I think I’m the cause that the message about the dead student got among people

Petr Payne Pazdera, Prague, the end of 1980s
Petr Payne Pazdera, Prague, the end of 1980s
photo: archive of Miroslav Kamil Černý

Petr Payne Pazdera was born on June 28, 1960 in Prague. His father’s name was Donald Harry Payne after his emigrant father living in the USA. Although the family did not have a stronger anchor in the evangelical religion, Peter and his older brothers were still sent to the religion classes in a nearby church every Sunday. In this way, he also became close to the organization of evangelical youth. At the turn of the 1970s and 1980s, adolescent Petr then began attending residential lectures by philosophers influenced by Christianity and the interpretation of the Bible. In 1981, he successfully enrolled in Comenius’ Evangelical Theological Faculty. A year later, due to the revealed participation in Ladislav Hejdánek’s lecture, he had to stop his studies and start making a living as a fireman and security guard at the National Museum. However, he continued getting closer to the group of evangelical and Catholic intellectuals and returned to university in 1983. At the end of the 1980s, he took an active part in a number of opposition initiatives and took part in most important Prague demonstrations.

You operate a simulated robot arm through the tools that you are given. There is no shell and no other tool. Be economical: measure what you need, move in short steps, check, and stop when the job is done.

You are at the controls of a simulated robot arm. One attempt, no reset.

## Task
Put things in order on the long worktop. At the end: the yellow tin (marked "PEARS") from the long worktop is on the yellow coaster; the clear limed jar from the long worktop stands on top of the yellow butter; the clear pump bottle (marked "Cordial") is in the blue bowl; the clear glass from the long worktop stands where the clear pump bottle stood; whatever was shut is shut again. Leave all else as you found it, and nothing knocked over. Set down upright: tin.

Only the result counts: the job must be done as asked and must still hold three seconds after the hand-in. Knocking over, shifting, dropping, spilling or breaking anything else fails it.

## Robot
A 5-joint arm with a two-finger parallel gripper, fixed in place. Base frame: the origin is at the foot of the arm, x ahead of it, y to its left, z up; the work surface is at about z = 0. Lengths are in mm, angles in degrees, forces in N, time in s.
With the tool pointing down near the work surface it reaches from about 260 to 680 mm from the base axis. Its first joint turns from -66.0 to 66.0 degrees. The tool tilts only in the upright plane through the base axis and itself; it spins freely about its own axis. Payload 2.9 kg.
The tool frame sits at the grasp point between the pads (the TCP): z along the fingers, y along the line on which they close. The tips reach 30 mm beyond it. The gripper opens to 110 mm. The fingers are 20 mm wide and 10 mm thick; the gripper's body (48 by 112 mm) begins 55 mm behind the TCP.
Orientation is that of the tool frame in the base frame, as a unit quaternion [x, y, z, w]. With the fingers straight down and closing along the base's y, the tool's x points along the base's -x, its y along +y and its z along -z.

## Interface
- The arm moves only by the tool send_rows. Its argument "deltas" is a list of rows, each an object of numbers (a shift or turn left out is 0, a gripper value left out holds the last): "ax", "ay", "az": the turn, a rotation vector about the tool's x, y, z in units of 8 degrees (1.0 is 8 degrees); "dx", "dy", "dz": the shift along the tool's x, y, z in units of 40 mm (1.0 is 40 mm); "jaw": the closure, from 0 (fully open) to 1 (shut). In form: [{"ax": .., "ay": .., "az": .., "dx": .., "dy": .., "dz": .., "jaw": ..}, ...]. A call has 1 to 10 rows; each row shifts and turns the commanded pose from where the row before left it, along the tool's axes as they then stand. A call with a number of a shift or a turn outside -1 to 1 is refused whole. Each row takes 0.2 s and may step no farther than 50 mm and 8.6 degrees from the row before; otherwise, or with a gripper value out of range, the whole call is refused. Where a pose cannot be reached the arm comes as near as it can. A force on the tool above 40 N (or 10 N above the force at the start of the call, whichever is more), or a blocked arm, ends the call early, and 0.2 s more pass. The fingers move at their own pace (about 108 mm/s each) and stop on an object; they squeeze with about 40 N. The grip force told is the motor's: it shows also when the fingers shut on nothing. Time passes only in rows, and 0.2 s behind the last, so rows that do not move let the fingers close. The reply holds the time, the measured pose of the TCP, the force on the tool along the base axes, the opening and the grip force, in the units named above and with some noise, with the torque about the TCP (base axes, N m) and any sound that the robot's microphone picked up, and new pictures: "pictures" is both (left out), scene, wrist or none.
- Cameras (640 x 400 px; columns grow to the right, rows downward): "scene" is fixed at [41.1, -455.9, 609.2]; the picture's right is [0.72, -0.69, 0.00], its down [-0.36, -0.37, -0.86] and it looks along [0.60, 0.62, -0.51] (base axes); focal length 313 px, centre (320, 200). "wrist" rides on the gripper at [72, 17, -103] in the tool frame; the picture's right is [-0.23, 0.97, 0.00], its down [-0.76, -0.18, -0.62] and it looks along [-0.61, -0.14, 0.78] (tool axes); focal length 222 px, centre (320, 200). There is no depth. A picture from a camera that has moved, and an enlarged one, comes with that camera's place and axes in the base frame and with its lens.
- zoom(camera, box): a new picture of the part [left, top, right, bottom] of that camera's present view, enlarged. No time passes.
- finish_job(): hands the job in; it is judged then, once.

In the winter of 1989, thanks to an event by the Independent Peace Association, he met Petr Uhl and began working for the Eastern European Information Agency. After the events that took place in Prague on May 1 of the same year, he founded Společnost za veselejší současnost (SVS - an unofficial anti-communist organization) with Bára Štěpánová and Luboš Rychvalský. In the summer, after completing his studies, he was granted state approval and a place at the parish in Kadan. At the same time, he also attached his signature to the Declaration of Charter 77. On November 17, 1989, he was present as a protester on Národní třída and reported on the SNB’s intervention the same evening at the Synod of the Czech Brethren Evangelical Church. The next day he made a well-known recording with a false testimony from Drahomíra Dražská and handed it over to Petr Uhl. After the revolution, he lectured on chapters in the history of Christianity and an introduction to philosophy at the Czech Technical University, founded the Medard publishing house and worked for People in Need.